A court has found no  “offensive or insulting” terms in an application filed by the Attorney General calling for investigations into the recent leak of secretly recorded conversations between Yorgen Fenech and Melvin Theuma.

The issue stemmed from the publication on Reddit of five clips of exchanges between the businessman, charged with complicity in the assassination of Daphne Caruana Galizia, and self-confessed middleman Melvin Theuma.

The voice recordings, uploaded through an anonymous account created on August 8, were among those heard behind closed doors in the ongoing murder compilation, during a sitting on July 22.

The leak had prompted an application by the Attorney General calling for urgent investigations. A similar application was filed by the Caruana Galizia family.

The matter elicited a strongly-worded statement by the court during last week’s sitting, whereby Magistrate Rachel Montebello declared such leaks as condemnable and a direct affront to court authority. The magistrate ordered the police commissioner to investigate such leaks and further instructed the court registrar to take all necessary action for contempt of court.

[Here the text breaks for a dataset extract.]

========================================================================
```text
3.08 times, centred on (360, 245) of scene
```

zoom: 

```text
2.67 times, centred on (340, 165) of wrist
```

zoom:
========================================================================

During that same sitting, Fenech’s lawyers filed written submissions and made further oral arguments, voicing preoccupation about the fact that the prosecution, whilst urging investigations into the leaks, had failed to look into other “far more serious allegations.”

"How is Arnaud mentioned in these tapes? How often? In what context? How did Theuma get hold of certain documents? How much money was truly exchanged for this murder? Were there any urgent investigations about all these matters? No. And yet there was urgent investigation about the leaked tapes in contempt of court,” lawyer Charles Mercieca had argued.

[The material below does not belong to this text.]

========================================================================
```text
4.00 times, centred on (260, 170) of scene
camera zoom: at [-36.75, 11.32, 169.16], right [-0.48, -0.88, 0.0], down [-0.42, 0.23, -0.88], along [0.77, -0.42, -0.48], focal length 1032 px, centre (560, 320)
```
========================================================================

Fenech’s lawyers had also taken objection to certain “offensive or insulting” language in their regard, allegedly featuring in the AG’s application, stating that such terms amounted to contempt of court.

Yet the court concluded that, after a close reading of the text at issue, it had found no such terms which could be described as “offensive or insulting” in such manner as amounting to contempt of court.

The prohibition did not apply to any allegations which could be considered objectionable from the subjective viewpoint of the party against whom they are directed, the court said.